WHAT IS ASKED: Copy the part of the selected text from the words "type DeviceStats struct" through the words "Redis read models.".

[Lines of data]
* begin *

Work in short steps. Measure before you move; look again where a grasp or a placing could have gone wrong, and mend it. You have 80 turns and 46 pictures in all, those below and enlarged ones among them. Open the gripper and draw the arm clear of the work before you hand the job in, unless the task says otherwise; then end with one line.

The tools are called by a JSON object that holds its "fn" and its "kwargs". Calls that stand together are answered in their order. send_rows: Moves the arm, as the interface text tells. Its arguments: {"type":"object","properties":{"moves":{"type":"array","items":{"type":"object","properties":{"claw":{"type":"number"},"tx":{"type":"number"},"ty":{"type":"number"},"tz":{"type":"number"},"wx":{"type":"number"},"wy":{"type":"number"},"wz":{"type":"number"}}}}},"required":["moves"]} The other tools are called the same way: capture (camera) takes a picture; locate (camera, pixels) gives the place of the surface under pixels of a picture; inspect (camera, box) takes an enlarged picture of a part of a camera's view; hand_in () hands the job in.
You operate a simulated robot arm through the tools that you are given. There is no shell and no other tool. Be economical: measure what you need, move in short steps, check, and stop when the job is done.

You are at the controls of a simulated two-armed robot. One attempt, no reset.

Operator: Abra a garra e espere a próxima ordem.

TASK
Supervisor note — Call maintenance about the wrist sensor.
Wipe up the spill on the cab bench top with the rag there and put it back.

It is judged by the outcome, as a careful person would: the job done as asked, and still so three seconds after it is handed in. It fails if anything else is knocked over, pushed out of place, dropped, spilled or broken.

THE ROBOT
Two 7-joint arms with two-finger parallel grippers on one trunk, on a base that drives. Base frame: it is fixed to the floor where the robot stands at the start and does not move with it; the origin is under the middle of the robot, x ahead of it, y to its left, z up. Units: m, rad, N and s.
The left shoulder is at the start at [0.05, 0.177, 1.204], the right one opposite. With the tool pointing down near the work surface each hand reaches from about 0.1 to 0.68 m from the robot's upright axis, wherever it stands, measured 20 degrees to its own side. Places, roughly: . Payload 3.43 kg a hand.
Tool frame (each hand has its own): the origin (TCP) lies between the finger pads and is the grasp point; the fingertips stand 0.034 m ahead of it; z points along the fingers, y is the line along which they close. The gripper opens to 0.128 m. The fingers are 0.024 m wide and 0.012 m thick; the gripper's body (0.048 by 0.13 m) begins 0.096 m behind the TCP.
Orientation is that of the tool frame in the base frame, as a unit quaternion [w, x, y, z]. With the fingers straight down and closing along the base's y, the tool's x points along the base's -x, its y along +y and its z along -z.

* end *

SELECTED TEXT:
* begin *

This snippet shows a realistic command flow: validation, deduplication, transactional persistence, and event publication. Note the idempotency key; it’s a practical mechanism for devices that may retry due to network issues.

Event definition and subscription

package telemetry.events

import "time"

// Ingested is a domain event representing a successful ingestion.
type Ingested struct {
	DeviceID    string
	Timestamp   time.Time
	Temperature float64
	Humidity    float64
}

package telemetry.readmodels

import (
	"context"
	"encoding/json"
	"fmt"
	"time"

	"github.com/go-redis/redis/v8"
	"github.com/yourorg/telemetry-core/telemetry/events"
	"github.com/yourorg/telemetry-core/core/messaging"
)

// DeviceStats is the read model used by dashboards.
type DeviceStats struct {
	LastSeen       time.Time `json:"last_seen"`
	AvgTemperature float64   `json:"avg_temperature"`
	AvgHumidity    float64   `json:"avg_humidity"`
	SampleCount    int       `json:"sample_count"`
}

// IngestedSubscriber updates Redis read models.
type IngestedSubscriber struct {
	redis *redis.Client
}

func NewIngestedSubscriber(redis *redis.Client) *IngestedSubscriber {
	return &IngestedSubscriber{redis: redis}
}

func (s *IngestedSubscriber) HandleMessage(ctx context.Context, msg messaging.Message) error {
	var evt events.Ingested
	if err := json.Unmarshal(msg.Payload, &evt); err != nil {
		return fmt.Errorf("unmarshal event: %w", err)
	}

	key := fmt.Sprintf("device:stats:%s", evt.DeviceID)

* end *

REPLY TO THE TASK:
type DeviceStats struct {
	LastSeen       time.Time `json:"last_seen"`
	AvgTemperature float64   `json:"avg_temperature"`
	AvgHumidity    float64   `json:"avg_humidity"`
	SampleCount    int       `json:"sample_count"`
}

// IngestedSubscriber updates Redis read models.